(Prague, Czech Republic—23 December 2011)
Anyone who’s observed behavior in the natural world must concede that deception is normal behavior. Animals (and plants) routinely misrepresent themselves in order to survive and flourish. So if judged by the ethical systems we homo sapiens have developed—the Golden Rule, the Ten Commandments, and even many legal codes—plants and animals are chronic liars, cheaters, thieves. And they often get away with it. Justice? There is none in the natural biological world, at least not the kind of justice we imagine.
So why are we so surprised to discover this animal we call homo sapiens is any different, at least in terms of its (that is, our) natural tendencies? It seems apparent that we’re swimming upstream when trying to use ethical systems that are very recent in homo sapien evolution (a few thousand years) to alter deceptive behaviors that proved to have high adaptive value during millions of years of biological evolution.
It’s hard work, swimming upstream. Easier to go with the flow. But that isn’t what civilization does. By definition, civilization is the creation of an alternate universe in which humanly created ethical values hold sway over older biological values. Civilization requires us to go against the flow. But we get lazy. Or lack self-discipline. Or get tired. And some of us don’t learn the alternate rules very well anyhow. So our ancient underlying biological values frequently win out. Result: routine lying, cheating and thievery (not to mention aggression, war and other forms of predation).
Seeing the world in this way is not cynical, in my view. Quite the opposite: It’s smart. Why? Because it helps me feel less dismay (and less despair) when we homo sapiens behave like all other animals instead of the human beings—part beast and part angel—that we aspire to become. After all, we are very new to this project of becoming human beings.

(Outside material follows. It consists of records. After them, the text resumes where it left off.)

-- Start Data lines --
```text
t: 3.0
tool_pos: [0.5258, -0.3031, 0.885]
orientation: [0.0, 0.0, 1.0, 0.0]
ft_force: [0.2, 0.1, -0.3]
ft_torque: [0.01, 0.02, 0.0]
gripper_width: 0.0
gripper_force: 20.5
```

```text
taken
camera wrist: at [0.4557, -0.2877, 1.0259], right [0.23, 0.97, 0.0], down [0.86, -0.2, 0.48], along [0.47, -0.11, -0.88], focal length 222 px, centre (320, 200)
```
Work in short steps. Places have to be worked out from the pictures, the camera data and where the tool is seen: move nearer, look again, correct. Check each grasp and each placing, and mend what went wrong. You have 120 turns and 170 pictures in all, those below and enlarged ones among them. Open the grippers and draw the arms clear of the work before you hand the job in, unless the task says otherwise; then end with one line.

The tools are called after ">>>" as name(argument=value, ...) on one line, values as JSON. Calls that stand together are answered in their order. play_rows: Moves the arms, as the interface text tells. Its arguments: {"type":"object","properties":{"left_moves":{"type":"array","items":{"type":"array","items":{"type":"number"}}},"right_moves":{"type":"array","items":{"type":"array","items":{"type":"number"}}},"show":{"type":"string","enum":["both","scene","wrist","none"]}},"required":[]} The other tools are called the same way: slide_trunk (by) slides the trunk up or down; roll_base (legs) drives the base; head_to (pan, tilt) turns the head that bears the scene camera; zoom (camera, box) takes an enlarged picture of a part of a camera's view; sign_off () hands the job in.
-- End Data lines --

And for those among us who believe that natural biological values should hold dominance—who assume that in a “free unregulated marketplace” the most adaptive behaviors will win out—I offer this cautionary note: While “temporary” adaptive and survival value should never be underestimated in the biological kingdom, it can prove short-sighted when a species holds the technological means to permanently alter its own ecology. In a civilized world, “long-term” adaptive and survival value must become our primary concern if we are to address the more critical challenges confronting us, challenges that we ourselves have created: overpopulation, eco-destruction, pollution, nuclear waste, and climate change. In addressing those challenges, temporary “short-term” responses will likely prove adaptively insufficent and disastrous to our survival.